Agreed. Like so many things, I think law enforcement can help rein in the stock market. If there were a way to move the SEC under maybe the Fed(?) and require full funding of the agency as the cost of doing business on any stock market in the US (with similar institutions in other countries). Probably a flawed idea, but I think the goal is sensible: remove the SEC from political ambitions and whims and make the market directly fund its regulatory adherence.
Also more people need to suffer severe prison sentences for financial shenanigans. We also need to go back to separate deposit and investment banks.
I’m not saying it is. But everything that offers the chance will be abused. And the way it currently exists, it shouldn’t.

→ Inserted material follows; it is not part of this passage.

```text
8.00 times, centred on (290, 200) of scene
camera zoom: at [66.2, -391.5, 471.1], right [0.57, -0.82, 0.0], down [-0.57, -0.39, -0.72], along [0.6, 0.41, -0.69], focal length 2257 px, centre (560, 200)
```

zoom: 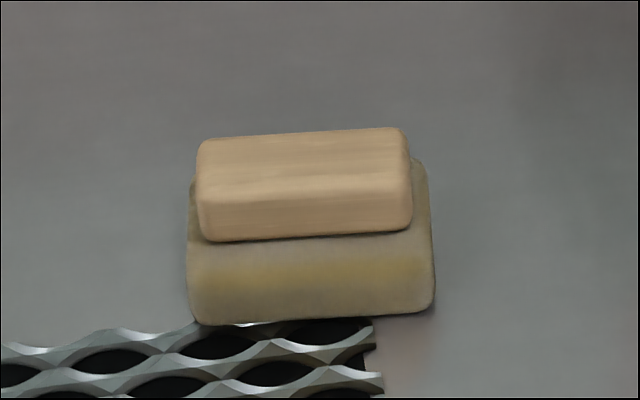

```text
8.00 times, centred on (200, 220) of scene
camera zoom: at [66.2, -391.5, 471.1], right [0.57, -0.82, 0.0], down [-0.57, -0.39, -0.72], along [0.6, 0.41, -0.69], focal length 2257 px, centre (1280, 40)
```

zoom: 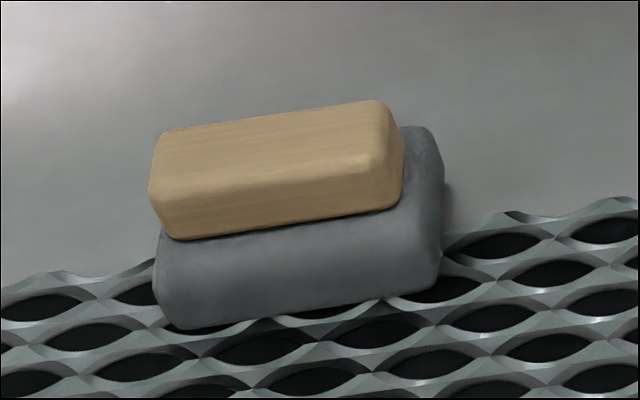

Currently it’s just a massive machine for people with massive money to get more, channel money / misdirect analysis / hide and exploit all others. On paper one might disagree, in reality though…
Investing in the stock market isn’t something exclusive to the rich. For someone like me, it’s pretty much the only realistic way to build any significant wealth for retirement. Without investing, I’d just be losing money to inflation by keeping it in a bank account. Now that I’ve got it invested, I’m already earning enough in returns to cover a few months’ wages each year. It makes no sense to want to take that possibility away from everyone just because you despise billionaires.
I understand and am happy for you that you see a benefit in this for you.
However, I came to the conclusion that it is trivial for those in power to simply fuck you over on occasion. If you’re a small investor and lose, we’ll tough luck you signed up for it. If you’re the bank, oh dear, we need to rescue it! There are various examples of crashes and closures but it really is fine to have a different opinion.
I just wanted to state I am not having mine simply for fun and did quite some research and also worked in a critical financial field once where made up money in a global scale was proven.
As you will also have your background for your opinion. That’s fine!
Fight you?
Brother, I’ve come to join you.
where is the line between croud funding and a stock?